• _Data shown_
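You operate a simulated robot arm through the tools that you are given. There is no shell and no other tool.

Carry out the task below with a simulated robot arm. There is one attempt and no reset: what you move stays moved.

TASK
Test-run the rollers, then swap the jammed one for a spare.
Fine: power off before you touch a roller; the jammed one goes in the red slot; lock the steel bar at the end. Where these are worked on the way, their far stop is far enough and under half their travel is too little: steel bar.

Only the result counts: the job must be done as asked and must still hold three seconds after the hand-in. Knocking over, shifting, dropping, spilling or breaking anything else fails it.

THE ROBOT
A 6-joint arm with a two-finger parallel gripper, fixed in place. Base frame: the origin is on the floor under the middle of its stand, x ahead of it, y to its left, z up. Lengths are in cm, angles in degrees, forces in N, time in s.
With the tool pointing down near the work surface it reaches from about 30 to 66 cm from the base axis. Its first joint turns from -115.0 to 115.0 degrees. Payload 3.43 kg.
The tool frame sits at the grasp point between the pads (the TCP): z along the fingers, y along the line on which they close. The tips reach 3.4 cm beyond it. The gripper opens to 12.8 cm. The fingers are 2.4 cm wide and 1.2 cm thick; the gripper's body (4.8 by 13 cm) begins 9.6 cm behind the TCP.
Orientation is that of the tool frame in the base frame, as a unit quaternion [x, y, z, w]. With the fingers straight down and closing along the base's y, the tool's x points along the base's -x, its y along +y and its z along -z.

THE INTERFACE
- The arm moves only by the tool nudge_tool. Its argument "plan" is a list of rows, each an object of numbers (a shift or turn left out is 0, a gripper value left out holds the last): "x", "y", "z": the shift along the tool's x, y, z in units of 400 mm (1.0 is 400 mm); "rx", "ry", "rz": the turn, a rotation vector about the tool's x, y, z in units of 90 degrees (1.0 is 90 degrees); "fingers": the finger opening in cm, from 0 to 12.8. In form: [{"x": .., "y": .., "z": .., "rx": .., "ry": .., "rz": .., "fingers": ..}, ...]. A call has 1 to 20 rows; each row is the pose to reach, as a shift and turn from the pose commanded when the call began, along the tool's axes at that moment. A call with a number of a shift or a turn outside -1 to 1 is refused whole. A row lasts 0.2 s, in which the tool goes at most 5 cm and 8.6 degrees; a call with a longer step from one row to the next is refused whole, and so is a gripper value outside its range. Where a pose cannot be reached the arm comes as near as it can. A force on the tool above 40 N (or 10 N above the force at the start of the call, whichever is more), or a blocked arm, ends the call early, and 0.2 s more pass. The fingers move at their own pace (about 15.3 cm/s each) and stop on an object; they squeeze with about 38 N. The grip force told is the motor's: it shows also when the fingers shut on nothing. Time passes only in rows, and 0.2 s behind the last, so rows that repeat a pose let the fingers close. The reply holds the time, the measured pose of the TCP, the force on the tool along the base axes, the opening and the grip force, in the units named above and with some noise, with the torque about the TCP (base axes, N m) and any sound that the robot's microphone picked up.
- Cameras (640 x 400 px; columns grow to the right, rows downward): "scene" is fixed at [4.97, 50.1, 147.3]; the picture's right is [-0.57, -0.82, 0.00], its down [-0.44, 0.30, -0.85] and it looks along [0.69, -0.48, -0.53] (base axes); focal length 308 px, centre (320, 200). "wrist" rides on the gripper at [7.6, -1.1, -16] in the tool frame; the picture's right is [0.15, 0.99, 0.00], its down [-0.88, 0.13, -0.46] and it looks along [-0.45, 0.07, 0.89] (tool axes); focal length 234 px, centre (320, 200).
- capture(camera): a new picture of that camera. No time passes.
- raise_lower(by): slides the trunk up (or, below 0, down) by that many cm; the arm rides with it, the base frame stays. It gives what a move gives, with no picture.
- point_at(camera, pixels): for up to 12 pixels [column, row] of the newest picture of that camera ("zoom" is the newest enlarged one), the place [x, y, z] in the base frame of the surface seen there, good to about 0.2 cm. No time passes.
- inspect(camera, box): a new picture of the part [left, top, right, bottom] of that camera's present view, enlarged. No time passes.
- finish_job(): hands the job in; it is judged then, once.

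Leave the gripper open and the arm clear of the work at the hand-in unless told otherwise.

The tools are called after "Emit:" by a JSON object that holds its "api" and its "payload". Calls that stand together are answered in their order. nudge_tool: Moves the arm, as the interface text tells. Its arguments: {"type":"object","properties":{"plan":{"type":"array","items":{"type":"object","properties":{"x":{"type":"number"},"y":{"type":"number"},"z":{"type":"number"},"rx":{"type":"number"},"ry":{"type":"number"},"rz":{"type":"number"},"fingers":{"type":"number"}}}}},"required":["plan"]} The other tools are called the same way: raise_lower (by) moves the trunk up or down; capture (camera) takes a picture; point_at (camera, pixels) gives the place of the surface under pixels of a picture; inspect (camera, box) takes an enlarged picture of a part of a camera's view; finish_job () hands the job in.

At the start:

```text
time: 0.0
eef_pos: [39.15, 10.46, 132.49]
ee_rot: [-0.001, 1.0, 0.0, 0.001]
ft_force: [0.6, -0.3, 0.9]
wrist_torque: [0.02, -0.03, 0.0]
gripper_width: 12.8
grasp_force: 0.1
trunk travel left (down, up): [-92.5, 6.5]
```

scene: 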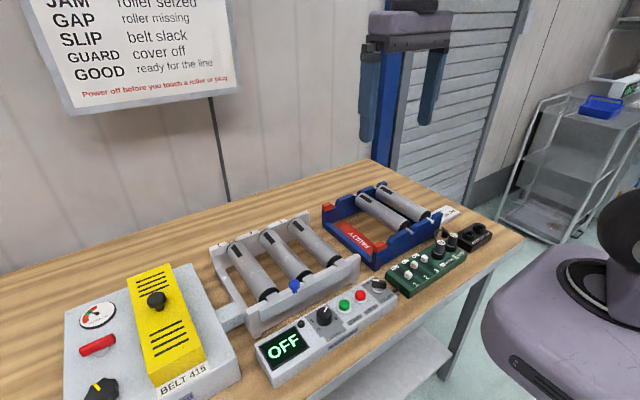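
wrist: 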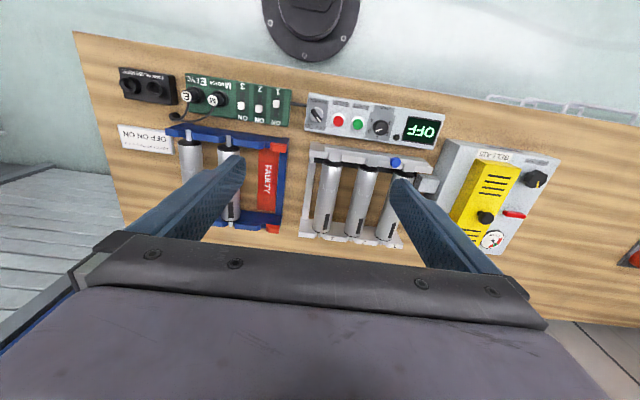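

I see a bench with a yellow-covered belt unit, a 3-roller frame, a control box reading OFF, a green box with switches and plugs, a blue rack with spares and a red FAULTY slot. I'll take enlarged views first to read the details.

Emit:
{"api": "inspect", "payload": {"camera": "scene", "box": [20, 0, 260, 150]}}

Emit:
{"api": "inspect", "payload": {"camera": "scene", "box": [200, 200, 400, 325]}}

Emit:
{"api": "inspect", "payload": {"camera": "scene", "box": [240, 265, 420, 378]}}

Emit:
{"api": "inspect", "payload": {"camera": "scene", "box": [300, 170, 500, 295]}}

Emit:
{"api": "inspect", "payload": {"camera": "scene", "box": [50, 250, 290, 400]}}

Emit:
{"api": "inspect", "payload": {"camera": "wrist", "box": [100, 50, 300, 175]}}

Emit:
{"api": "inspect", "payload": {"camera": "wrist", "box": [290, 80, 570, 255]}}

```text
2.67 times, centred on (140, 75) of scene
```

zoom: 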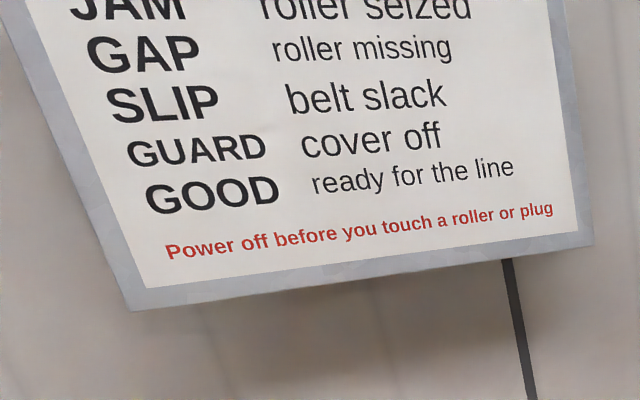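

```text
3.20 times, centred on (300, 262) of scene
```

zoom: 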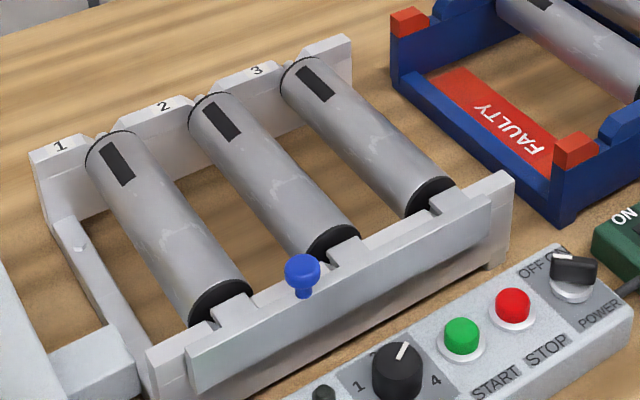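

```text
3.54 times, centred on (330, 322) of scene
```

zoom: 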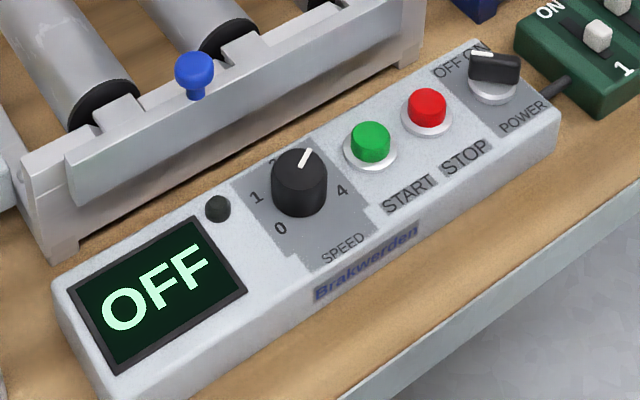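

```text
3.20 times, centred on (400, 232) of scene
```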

• _Work to do_
Reproduce the material above in full, exactly, with no images. The answer is a JSON array that holds each line as a string and skips blank lines.

• _Exercise response_
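[
  "You operate a simulated robot arm through the tools that you are given. There is no shell and no other tool.",
  "Carry out the task below with a simulated robot arm. There is one attempt and no reset: what you move stays moved.",
  "TASK",
  "Test-run the rollers, then swap the jammed one for a spare.",
  "Fine: power off before you touch a roller; the jammed one goes in the red slot; lock the steel bar at the end. Where these are worked on the way, their far stop is far enough and under half their travel is too little: steel bar.",
  "Only the result counts: the job must be done as asked and must still hold three seconds after the hand-in. Knocking over, shifting, dropping, spilling or breaking anything else fails it.",
  "THE ROBOT",
  "A 6-joint arm with a two-finger parallel gripper, fixed in place. Base frame: the origin is on the floor under the middle of its stand, x ahead of it, y to its left, z up. Lengths are in cm, angles in degrees, forces in N, time in s.",
  "With the tool pointing down near the work surface it reaches from about 30 to 66 cm from the base axis. Its first joint turns from -115.0 to 115.0 degrees. Payload 3.43 kg.",
  "The tool frame sits at the grasp point between the pads (the TCP): z along the fingers, y along the line on which they close. The tips reach 3.4 cm beyond it. The gripper opens to 12.8 cm. The fingers are 2.4 cm wide and 1.2 cm thick; the gripper's body (4.8 by 13 cm) begins 9.6 cm behind the TCP.",
  "Orientation is that of the tool frame in the base frame, as a unit quaternion [x, y, z, w]. With the fingers straight down and closing along the base's y, the tool's x points along the base's -x, its y along +y and its z along -z.",
  "THE INTERFACE",
  "- The arm moves only by the tool nudge_tool. Its argument \"plan\" is a list of rows, each an object of numbers (a shift or turn left out is 0, a gripper value left out holds the last): \"x\", \"y\", \"z\": the shift along the tool's x, y, z in units of 400 mm (1.0 is 400 mm); \"rx\", \"ry\", \"rz\": the turn, a rotation vector about the tool's x, y, z in units of 90 degrees (1.0 is 90 degrees); \"fingers\": the finger opening in cm, from 0 to 12.8. In form: [{\"x\": .., \"y\": .., \"z\": .., \"rx\": .., \"ry\": .., \"rz\": .., \"fingers\": ..}, ...]. A call has 1 to 20 rows; each row is the pose to reach, as a shift and turn from the pose commanded when the call began, along the tool's axes at that moment. A call with a number of a shift or a turn outside -1 to 1 is refused whole. A row lasts 0.2 s, in which the tool goes at most 5 cm and 8.6 degrees; a call with a longer step from one row to the next is refused whole, and so is a gripper value outside its range. Where a pose cannot be reached the arm comes as near as it can. A force on the tool above 40 N (or 10 N above the force at the start of the call, whichever is more), or a blocked arm, ends the call early, and 0.2 s more pass. The fingers move at their own pace (about 15.3 cm/s each) and stop on an object; they squeeze with about 38 N. The grip force told is the motor's: it shows also when the fingers shut on nothing. Time passes only in rows, and 0.2 s behind the last, so rows that repeat a pose let the fingers close. The reply holds the time, the measured pose of the TCP, the force on the tool along the base axes, the opening and the grip force, in the units named above and with some noise, with the torque about the TCP (base axes, N m) and any sound that the robot's microphone picked up.",
  "- Cameras (640 x 400 px; columns grow to the right, rows downward): \"scene\" is fixed at [4.97, 50.1, 147.3]; the picture's right is [-0.57, -0.82, 0.00], its down [-0.44, 0.30, -0.85] and it looks along [0.69, -0.48, -0.53] (base axes); focal length 308 px, centre (320, 200). \"wrist\" rides on the gripper at [7.6, -1.1, -16] in the tool frame; the picture's right is [0.15, 0.99, 0.00], its down [-0.88, 0.13, -0.46] and it looks along [-0.45, 0.07, 0.89] (tool axes); focal length 234 px, centre (320, 200).",
  "- capture(camera): a new picture of that camera. No time passes.",
  "- raise_lower(by): slides the trunk up (or, below 0, down) by that many cm; the arm rides with it, the base frame stays. It gives what a move gives, with no picture.",
  "- point_at(camera, pixels): for up to 12 pixels [column, row] of the newest picture of that camera (\"zoom\" is the newest enlarged one), the place [x, y, z] in the base frame of the surface seen there, good to about 0.2 cm. No time passes.",
  "- inspect(camera, box): a new picture of the part [left, top, right, bottom] of that camera's present view, enlarged. No time passes.",
  "- finish_job(): hands the job in; it is judged then, once.",
  "Leave the gripper open and the arm clear of the work at the hand-in unless told otherwise.",
  "The tools are called after \"Emit:\" by a JSON object that holds its \"api\" and its \"payload\". Calls that stand together are answered in their order. nudge_tool: Moves the arm, as the interface text tells. Its arguments: {\"type\":\"object\",\"properties\":{\"plan\":{\"type\":\"array\",\"items\":{\"type\":\"object\",\"properties\":{\"x\":{\"type\":\"number\"},\"y\":{\"type\":\"number\"},\"z\":{\"type\":\"number\"},\"rx\":{\"type\":\"number\"},\"ry\":{\"type\":\"number\"},\"rz\":{\"type\":\"number\"},\"fingers\":{\"type\":\"number\"}}}}},\"required\":[\"plan\"]} The other tools are called the same way: raise_lower (by) moves the trunk up or down; capture (camera) takes a picture; point_at (camera, pixels) gives the place of the surface under pixels of a picture; inspect (camera, box) takes an enlarged picture of a part of a camera's view; finish_job () hands the job in.",
  "At the start:",
  "```text",
  "time: 0.0",
  "eef_pos: [39.15, 10.46, 132.49]",
  "ee_rot: [-0.001, 1.0, 0.0, 0.001]",
  "ft_force: [0.6, -0.3, 0.9]",
  "wrist_torque: [0.02, -0.03, 0.0]",
  "gripper_width: 12.8",
  "grasp_force: 0.1",
  "trunk travel left (down, up): [-92.5, 6.5]",
  "```",
  "scene: ",
  "wrist: ",
  "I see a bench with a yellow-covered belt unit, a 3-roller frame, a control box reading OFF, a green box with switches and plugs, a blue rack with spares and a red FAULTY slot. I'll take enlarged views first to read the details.",
  "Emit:",
  "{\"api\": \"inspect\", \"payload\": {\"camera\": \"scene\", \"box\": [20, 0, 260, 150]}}",
  "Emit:",
  "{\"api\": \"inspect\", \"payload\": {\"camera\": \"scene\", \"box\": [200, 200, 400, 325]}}",
  "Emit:",
  "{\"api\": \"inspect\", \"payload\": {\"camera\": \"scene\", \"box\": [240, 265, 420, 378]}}",
  "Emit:",
  "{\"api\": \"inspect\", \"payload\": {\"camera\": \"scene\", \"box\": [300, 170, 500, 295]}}",
  "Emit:",
  "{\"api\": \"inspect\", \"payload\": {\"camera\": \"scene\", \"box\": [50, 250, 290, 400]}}",
  "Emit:",
  "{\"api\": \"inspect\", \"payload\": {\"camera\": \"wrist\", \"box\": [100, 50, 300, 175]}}",
  "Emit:",
  "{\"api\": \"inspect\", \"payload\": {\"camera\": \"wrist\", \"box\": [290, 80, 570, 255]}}",
  "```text",
  "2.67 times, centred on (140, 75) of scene",
  "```",
  "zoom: ",
  "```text",
  "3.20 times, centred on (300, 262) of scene",
  "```",
  "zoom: ",
  "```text",
  "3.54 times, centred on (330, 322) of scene",
  "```",
  "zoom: ",
  "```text",
  "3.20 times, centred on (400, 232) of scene",
  "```"
]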